* Raw data:
=======
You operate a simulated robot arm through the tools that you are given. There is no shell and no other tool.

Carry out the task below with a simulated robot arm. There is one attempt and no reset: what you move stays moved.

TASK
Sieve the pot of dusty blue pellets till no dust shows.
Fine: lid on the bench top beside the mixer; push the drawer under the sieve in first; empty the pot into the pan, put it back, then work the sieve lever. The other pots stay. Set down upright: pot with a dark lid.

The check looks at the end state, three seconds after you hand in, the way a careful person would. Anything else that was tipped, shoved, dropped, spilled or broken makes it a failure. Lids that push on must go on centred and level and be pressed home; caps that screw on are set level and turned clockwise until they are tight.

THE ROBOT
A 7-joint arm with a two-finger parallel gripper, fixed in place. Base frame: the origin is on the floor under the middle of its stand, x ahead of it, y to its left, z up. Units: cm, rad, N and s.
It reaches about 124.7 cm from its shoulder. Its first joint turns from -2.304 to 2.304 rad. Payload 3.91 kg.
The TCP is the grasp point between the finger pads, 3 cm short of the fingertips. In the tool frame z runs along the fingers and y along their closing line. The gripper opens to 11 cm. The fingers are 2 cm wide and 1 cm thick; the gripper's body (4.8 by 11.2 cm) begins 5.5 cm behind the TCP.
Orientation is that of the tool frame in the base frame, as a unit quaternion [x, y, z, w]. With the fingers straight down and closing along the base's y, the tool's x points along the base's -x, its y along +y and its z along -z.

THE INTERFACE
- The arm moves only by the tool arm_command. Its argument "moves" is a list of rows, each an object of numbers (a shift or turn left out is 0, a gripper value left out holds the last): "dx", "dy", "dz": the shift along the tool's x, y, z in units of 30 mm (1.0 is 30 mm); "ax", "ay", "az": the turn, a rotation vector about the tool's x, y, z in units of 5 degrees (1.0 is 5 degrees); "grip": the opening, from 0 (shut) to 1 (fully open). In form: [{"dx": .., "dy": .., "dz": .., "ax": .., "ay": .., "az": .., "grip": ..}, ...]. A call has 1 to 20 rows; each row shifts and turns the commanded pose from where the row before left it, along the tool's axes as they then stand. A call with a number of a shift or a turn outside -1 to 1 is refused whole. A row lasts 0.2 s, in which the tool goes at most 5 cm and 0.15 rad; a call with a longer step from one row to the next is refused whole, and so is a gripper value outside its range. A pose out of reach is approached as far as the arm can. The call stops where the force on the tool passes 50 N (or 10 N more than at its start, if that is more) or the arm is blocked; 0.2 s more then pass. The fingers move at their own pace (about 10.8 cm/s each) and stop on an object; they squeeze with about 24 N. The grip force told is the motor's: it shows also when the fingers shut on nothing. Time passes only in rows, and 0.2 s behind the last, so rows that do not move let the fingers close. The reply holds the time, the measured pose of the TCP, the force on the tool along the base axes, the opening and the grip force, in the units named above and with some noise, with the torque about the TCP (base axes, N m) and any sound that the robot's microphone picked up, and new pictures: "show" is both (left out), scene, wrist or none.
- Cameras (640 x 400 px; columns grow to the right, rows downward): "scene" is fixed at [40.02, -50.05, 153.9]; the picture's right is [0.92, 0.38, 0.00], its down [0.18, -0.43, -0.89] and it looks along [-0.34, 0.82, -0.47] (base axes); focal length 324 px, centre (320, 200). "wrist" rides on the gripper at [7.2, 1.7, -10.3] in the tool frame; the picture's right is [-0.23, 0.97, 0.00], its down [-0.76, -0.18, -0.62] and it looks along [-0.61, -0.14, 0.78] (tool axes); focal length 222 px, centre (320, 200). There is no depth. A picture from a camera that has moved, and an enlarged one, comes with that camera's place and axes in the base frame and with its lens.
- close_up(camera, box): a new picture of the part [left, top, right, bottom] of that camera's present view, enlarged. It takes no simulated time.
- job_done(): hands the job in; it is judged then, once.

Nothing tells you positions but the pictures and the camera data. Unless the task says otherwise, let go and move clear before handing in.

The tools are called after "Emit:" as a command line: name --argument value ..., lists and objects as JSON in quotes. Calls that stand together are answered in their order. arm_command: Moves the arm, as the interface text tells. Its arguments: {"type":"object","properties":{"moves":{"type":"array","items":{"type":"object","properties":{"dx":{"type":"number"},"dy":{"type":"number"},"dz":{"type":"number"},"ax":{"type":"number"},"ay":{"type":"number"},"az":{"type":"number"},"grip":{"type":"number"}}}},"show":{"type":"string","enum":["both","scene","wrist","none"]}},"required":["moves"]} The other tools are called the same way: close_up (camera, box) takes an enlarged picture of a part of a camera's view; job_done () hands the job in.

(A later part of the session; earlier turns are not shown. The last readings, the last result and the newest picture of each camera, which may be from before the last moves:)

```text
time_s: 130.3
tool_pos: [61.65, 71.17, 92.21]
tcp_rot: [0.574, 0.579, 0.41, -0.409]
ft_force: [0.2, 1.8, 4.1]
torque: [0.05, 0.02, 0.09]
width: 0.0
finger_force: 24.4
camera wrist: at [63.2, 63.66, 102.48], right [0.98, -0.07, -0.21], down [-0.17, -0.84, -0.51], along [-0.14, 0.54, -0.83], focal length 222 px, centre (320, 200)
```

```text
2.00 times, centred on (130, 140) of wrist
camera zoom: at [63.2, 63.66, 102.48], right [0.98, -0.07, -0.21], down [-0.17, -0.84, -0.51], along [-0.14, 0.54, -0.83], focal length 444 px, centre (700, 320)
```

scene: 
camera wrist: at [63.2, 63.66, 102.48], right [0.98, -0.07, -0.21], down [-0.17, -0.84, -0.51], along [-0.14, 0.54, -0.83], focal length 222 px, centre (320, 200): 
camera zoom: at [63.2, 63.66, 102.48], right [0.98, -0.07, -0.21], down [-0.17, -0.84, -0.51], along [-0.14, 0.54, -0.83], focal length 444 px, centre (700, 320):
=======
* Problem description: State the number of lines above that hold the string "joint", with nothing added.

* Output: 2